Your task → From the first line of the data below, repeat each line exactly until you reach the line with "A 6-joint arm"; include that line too.

Information provided →
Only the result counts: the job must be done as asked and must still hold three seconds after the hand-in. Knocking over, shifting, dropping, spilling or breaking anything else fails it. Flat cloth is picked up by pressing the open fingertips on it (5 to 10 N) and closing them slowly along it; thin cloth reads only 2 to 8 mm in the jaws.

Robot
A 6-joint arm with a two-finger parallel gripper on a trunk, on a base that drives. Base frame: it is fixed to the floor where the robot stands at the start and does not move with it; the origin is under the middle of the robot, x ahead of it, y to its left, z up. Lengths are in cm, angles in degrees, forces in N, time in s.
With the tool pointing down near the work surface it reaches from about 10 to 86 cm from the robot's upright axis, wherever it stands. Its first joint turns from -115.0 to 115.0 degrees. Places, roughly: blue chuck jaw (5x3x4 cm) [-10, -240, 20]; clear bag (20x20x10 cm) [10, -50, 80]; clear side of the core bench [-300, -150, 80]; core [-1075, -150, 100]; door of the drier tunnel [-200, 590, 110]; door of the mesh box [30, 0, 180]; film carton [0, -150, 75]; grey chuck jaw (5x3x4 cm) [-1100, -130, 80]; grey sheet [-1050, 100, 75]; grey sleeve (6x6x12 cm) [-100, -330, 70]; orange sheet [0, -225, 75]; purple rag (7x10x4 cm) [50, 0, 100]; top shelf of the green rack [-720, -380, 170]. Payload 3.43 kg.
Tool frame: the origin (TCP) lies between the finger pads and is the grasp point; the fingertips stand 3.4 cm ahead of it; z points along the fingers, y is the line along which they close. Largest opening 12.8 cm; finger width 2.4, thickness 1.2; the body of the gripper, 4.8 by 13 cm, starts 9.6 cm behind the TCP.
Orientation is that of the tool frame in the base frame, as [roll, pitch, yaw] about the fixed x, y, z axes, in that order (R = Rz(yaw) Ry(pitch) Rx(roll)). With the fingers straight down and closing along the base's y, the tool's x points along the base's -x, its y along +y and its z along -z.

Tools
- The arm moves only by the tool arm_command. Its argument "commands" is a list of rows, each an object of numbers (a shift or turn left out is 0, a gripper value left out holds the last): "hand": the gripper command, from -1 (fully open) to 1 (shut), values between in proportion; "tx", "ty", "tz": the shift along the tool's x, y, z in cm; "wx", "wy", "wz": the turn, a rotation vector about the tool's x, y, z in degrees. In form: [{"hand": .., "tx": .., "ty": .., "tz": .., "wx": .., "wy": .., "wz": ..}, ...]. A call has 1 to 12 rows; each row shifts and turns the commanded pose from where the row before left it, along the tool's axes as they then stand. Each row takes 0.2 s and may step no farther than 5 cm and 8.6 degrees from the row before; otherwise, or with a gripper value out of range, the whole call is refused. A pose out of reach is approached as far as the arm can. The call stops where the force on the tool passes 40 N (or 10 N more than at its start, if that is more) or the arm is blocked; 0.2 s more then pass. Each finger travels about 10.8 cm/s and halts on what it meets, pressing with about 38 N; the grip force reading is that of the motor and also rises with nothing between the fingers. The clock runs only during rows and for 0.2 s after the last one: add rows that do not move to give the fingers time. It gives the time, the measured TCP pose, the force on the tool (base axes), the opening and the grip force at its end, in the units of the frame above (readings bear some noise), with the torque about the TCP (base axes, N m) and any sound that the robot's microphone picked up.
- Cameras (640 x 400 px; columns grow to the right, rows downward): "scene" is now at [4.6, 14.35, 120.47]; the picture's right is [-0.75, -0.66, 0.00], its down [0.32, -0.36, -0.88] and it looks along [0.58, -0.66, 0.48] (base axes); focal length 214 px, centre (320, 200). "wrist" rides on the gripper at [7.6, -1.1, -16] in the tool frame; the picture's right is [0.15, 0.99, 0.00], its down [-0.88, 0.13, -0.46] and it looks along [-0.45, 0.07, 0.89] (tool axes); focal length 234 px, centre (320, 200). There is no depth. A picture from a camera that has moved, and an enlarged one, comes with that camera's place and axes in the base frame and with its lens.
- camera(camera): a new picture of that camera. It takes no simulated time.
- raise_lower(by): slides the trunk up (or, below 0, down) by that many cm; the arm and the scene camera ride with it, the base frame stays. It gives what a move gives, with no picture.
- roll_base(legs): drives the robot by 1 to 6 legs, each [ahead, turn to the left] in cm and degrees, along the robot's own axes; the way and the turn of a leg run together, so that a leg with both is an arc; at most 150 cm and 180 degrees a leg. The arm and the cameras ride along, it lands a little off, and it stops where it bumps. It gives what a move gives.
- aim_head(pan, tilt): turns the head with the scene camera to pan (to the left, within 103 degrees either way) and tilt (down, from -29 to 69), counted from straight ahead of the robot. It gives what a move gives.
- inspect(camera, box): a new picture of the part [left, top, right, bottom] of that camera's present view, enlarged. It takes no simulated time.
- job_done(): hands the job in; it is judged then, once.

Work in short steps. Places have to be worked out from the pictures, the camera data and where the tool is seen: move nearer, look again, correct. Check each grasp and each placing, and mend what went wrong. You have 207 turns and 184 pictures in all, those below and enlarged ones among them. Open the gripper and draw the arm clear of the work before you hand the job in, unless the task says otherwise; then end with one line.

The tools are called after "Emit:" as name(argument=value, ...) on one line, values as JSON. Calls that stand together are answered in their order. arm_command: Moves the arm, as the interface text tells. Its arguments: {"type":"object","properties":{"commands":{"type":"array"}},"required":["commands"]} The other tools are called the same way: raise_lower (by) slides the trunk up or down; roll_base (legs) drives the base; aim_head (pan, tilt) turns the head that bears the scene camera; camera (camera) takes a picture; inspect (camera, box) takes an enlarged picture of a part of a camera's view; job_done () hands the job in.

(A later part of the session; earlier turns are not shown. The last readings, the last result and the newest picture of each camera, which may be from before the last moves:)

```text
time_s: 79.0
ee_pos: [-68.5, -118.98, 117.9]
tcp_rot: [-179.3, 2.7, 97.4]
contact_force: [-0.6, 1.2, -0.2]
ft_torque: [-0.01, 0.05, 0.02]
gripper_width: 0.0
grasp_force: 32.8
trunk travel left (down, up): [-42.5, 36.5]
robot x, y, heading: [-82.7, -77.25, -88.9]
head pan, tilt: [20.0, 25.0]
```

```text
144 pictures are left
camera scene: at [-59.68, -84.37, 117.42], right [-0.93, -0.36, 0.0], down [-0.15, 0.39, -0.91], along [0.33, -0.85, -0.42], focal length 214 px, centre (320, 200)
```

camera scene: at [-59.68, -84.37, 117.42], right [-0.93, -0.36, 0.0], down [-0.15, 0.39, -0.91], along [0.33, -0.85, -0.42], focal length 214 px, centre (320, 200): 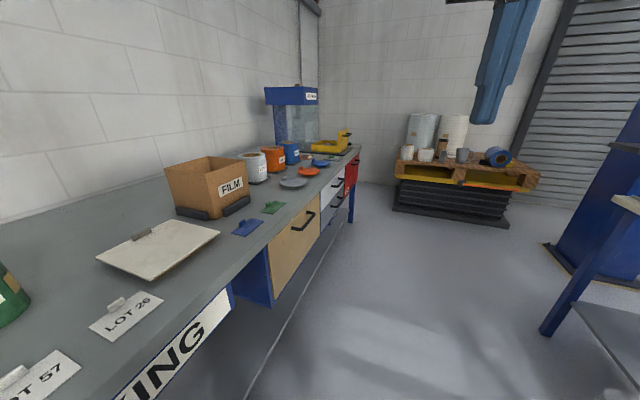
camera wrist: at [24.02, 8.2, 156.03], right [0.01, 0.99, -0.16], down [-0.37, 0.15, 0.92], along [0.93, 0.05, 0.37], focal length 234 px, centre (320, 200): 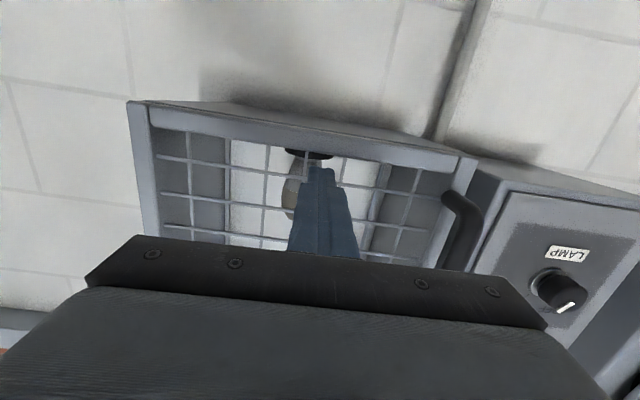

Finished exercise →
Only the result counts: the job must be done as asked and must still hold three seconds after the hand-in. Knocking over, shifting, dropping, spilling or breaking anything else fails it. Flat cloth is picked up by pressing the open fingertips on it (5 to 10 N) and closing them slowly along it; thin cloth reads only 2 to 8 mm in the jaws.

Robot
A 6-joint arm with a two-finger parallel gripper on a trunk, on a base that drives. Base frame: it is fixed to the floor where the robot stands at the start and does not move with it; the origin is under the middle of the robot, x ahead of it, y to its left, z up. Lengths are in cm, angles in degrees, forces in N, time in s.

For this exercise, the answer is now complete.